Nuclear weapons scientist Wen Ho Lee will have to remain in jail, without bail, pending his trial next year, a federal judge ruled after a three-day hearing in Albuquerque, N.M. Lee, who worked at the Los Alamos National Laboratory until fired in March, is charged with downloading vast amounts of data containing nuclear secrets. The court ruled that there were no means of restricting Lee's actions outside of jail that would allow the release of someone posing a potential threat to national security. US District Judge James Parker indicated, however, that he would reconsider Lee's request, pending the outcome of a possible lie-detector test.

Presidential candidates Bill Bradley and John McCain posted strong end-of-year fund-raising results. Bradley, the former Democratic senator from New Jersey, has now raised between $27 million and $28 million for the year, virtually the same as Vice President Al Gore, The Washington Post reported. As a fund-raiser, Bradley has outpaced Vice President Al Gore in each of the past two quarters.

Senator McCain (R) of Arizona raised $6.1 million over the last three months, doubling his total for the previous quarter.

Previously undisclosed FBI interviews in the 1993 Branch Davidian case reveal that agency negotiators believe talks were prematurely abandoned in favor of aggressive, paramilitary measures against the group's compound near Waco, Texas. Group leader David Koresh and about 80 of his followers died in an inferno that engulfed the compound after government tanks rolled in. More people could have been coaxed out of the compound before the blaze, according a negotiator's comments in a Justice Department negotiator obtained by The Dallas Morning News.

The 1997 deportation of a former Nazi concentration camp guard from the US to Romania was upheld by a federal appeals court in Philadelphia. Nikolaus Schiffer, a retired banker, regained his US citizenship in 1958, but was stripped of it 1993 and deported after learning he had never properly disclosed his role in World War II.

Seventy percent of the wreckage of EgyptAir Flight 990 has now been recovered - including an engine that had long remained on the ocean floor off Rhode Island, the National Transportation Safety Board reported. Investigators have reached no conclusion on what caused the Oct. 31 crash.

Minnesota Gov. Jesse Ventura said he won't endorse Pat Buchanan, even if he wins next year's Reform Party presidential nomination. Ventura, the party's highest elected official, told USA Today that the Reform Party needs a centrist - not a right-wing - candidate.

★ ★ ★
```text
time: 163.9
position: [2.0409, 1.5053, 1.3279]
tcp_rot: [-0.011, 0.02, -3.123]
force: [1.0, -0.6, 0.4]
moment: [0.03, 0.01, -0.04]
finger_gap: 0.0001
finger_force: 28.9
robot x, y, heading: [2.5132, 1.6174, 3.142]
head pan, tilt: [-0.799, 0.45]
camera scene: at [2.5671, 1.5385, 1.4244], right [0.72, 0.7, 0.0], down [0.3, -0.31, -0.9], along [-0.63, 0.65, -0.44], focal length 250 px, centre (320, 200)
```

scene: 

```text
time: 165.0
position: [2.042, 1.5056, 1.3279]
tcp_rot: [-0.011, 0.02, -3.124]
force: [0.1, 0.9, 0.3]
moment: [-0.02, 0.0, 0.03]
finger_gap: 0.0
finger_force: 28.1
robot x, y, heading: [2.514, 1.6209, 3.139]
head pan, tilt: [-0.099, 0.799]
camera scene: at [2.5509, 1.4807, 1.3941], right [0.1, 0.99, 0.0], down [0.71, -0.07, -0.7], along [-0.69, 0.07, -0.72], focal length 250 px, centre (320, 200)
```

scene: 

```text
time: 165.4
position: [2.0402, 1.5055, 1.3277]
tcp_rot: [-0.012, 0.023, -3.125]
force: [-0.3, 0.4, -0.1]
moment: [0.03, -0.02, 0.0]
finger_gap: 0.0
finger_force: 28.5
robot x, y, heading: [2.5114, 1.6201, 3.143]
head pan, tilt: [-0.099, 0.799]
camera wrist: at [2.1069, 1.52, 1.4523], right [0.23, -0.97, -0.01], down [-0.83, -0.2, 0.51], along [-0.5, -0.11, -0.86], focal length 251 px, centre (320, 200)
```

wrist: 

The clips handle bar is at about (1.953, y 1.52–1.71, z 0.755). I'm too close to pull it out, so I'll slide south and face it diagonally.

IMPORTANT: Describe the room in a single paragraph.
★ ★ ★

American Airline maintenance workers, who recently participated in a disruptive work slowdown in Chicago and Dallas-Fort Worth, were barred from organizing job actions through Jan. 13 by a federal judge. The slowdown caused the delay or cancellation of more than150 flights at the carrier's two largest hubs. At issue is the eligibility of union members for a pay premium. Union officials said the court's restraining order would be obeyed.

The Algerian national arrested Dec. 14 near Port Angeles, Wash., allegedly tried to smuggle one of the world's most powerful explosives. The information was contained in court documents released in Seattle. Meanwhile, in Fresno, Calif., authorities vowed to step up security precautions after the theft of 200 pounds of explosives from a police bunker.